◆ Text extract:
## start
This year’s winner of the NBAA John H. Winant Award is James Cannon, whose latest project is a textbook on business aviation, written with Dr. Frank Richey of Embry-Riddle Aeronautical University. Called Practical Applications in Business Aviation Management, the book is to be published in November and become a text for graduate students studying business aviation management. The Winant Award recognizes former NBAA directors whose service to business aviation continues well beyond their tenure on NBAA’s Board of Directors, said NBAA in announcing the award.
“Jim Cannon has been a steadfast, effective advocate for business aviation in the years following his work on NBAA’s Board of Directors,” said NBAA president and CEO Ed Bolen. “His many contributions have strengthened the business aviation community and his legacy of service to the industry has set a standard for others to follow. We are honored to recognize Jim’s dedication with the John H. Winant Award.”
## end
◆ Given data:
## start
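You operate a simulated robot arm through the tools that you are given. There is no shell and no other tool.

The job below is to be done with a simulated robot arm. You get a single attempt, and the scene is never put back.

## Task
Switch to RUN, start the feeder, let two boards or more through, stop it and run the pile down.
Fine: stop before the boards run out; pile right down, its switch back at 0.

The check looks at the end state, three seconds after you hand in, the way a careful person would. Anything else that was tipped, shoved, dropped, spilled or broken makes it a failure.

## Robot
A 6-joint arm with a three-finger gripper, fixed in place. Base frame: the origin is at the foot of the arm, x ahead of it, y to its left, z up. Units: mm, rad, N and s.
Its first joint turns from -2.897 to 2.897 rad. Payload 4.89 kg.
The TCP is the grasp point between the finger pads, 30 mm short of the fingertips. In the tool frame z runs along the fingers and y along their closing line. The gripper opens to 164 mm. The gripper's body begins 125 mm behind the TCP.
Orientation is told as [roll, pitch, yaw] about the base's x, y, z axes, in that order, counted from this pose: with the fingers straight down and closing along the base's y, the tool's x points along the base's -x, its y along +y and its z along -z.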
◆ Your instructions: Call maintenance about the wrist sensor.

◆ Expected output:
## end
◆ Your instructions: Give the continuation of the text extract.

◆ Expected output:
After he retired from corporate flying, Cannon told AIN, he “reinvented himself.” He worked as an International Standard for Business Aircraft Operators (IS-BAO) auditor for a year before Don Spruston, director general of the International Business Aviation Council (IBAC), called to ask if he would be IS-BAO program director. IS-BAO is a code of safety best practices produced by the IBAC. (Spruston is this year’s recipient of NBAA’s Doswell Award.)
Cannon found himself in an airplane–a T-34 trainer–for the first time in 1967 when he started training as a U.S. Navy pilot. He went on to fly carrier-based Grumman E-2 Hawkeyes, served two deployments to Vietnam and, for the last two years in the Navy, instructed in A-4 advanced jet trainers, teaching carrier landings.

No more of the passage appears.